Seeing their perspective had a great impact on me and the way I thought about work. Work was no longer something I had to do, but something I wanted to do. It was still difficult, but it became something I enjoyed.
When I was in track in middle school, I ran the mile. I set a new personal best every single meet my 8th grade year, and even though I was always exhausted at the end of my runs, I loved them. The feeling of constant improvement was wonderfully fulfilling.
Over time I began to adopt the same mindset towards all the work in my life. Lifting, and writing weren’t enjoyable at first, but I knew they had to get done to accomplish my goals.
I think the biggest breakthrough I had was that eventually hard work was no longer an annoying life requirement, but an exhilarating opportunity to improve myself, and progress toward my goals.

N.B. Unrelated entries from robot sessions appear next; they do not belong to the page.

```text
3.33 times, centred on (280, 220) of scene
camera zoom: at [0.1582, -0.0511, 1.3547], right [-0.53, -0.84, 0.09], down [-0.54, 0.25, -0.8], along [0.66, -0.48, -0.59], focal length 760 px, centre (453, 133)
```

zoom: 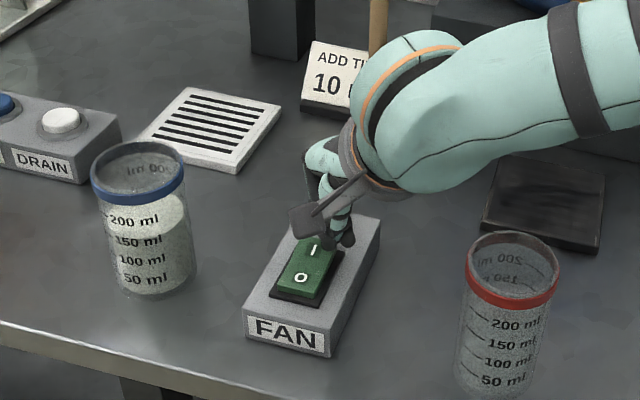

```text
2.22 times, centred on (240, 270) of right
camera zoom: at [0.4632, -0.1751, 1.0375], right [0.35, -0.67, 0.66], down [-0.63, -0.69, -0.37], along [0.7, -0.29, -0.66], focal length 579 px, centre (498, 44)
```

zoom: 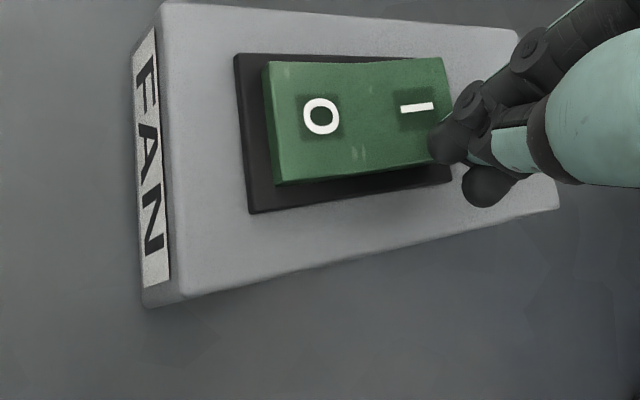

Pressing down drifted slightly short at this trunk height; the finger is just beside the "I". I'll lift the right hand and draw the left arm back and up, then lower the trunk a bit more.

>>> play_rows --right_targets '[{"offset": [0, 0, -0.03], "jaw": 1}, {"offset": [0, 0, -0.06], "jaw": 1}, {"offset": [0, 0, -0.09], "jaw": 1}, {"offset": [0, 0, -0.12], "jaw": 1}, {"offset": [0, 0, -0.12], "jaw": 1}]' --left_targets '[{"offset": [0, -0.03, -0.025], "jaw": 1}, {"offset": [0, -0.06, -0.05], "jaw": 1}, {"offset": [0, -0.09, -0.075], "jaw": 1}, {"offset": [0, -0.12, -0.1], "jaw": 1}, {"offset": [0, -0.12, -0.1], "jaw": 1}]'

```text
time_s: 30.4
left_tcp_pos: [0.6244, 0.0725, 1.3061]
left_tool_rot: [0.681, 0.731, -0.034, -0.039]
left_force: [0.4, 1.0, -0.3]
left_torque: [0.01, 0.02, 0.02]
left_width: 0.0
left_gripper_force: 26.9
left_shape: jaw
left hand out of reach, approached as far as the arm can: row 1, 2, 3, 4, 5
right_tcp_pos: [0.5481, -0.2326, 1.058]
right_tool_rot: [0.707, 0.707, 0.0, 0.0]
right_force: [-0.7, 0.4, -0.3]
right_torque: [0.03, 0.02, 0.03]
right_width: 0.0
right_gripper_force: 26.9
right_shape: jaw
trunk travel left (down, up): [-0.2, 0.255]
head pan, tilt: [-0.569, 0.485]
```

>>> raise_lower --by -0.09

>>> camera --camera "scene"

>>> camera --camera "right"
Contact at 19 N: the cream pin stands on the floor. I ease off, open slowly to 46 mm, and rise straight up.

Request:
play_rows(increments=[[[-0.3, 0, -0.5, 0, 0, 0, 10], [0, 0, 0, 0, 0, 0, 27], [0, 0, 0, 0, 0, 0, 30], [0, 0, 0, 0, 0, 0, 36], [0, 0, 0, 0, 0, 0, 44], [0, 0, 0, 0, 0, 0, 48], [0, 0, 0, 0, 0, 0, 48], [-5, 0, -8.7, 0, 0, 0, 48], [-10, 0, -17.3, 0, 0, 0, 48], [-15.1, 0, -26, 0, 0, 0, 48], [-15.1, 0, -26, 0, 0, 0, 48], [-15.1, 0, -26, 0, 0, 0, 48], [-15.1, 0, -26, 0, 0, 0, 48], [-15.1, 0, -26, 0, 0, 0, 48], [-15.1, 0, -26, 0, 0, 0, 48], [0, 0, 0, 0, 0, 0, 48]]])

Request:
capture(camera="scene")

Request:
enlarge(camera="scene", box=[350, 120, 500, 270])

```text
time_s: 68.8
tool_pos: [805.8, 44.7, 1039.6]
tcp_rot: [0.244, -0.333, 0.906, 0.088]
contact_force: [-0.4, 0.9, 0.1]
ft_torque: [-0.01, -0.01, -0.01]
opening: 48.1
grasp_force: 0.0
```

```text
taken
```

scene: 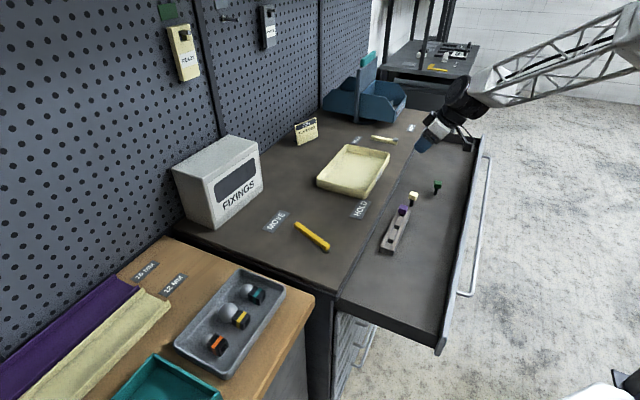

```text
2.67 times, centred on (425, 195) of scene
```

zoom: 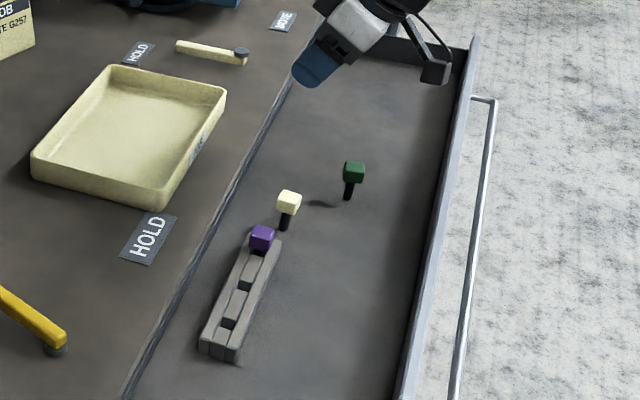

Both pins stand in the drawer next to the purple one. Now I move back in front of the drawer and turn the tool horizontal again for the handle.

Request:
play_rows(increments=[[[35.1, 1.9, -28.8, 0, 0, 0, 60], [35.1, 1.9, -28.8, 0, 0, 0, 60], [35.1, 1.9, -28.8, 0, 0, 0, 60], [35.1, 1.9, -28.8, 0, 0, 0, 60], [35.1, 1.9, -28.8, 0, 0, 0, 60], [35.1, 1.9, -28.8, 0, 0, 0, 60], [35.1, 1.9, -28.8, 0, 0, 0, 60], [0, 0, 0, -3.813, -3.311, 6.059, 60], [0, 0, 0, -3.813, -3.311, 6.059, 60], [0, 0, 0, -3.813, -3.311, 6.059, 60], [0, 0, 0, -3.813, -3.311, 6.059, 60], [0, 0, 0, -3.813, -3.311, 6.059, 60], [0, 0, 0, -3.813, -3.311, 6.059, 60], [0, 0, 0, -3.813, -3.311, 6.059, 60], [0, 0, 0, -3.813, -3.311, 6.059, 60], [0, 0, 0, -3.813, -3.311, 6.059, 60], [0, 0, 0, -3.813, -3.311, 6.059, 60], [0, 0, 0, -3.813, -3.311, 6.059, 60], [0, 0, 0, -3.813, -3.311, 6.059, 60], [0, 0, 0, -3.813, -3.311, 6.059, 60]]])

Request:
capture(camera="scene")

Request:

I began to love working. Television, and other low level activities were no longer interesting to me because I knew they weren’t going to help me get to where I wanted to go.
I currently spend almost all of my time writing, making videos, or juggling (I’m looking into incorporating juggling into my motivational speeches). Although most people think my life would be boring because I spend so much time working, that’s a matter of perspective. I see their lives as being boring.
When I think of exciting activities the last thing that occurs to me is sitting on a couch in the living room staring at a box. The average American spends almost 5 hours per day watching television, and how any of them see it as anything more than a poor temporary escape from reality is beyond me. Watching television is among the least intelligent ways you could spend your time.
Why would you ever want to escape from reality? Your life is still going to suck when you turn the TV off. Why not improve your reality instead?
It can be difficult to admit that you don’t like your current circumstances, but if you’ve neglected to put any hard work into your reality you can’t expect to get anything more than subpar results.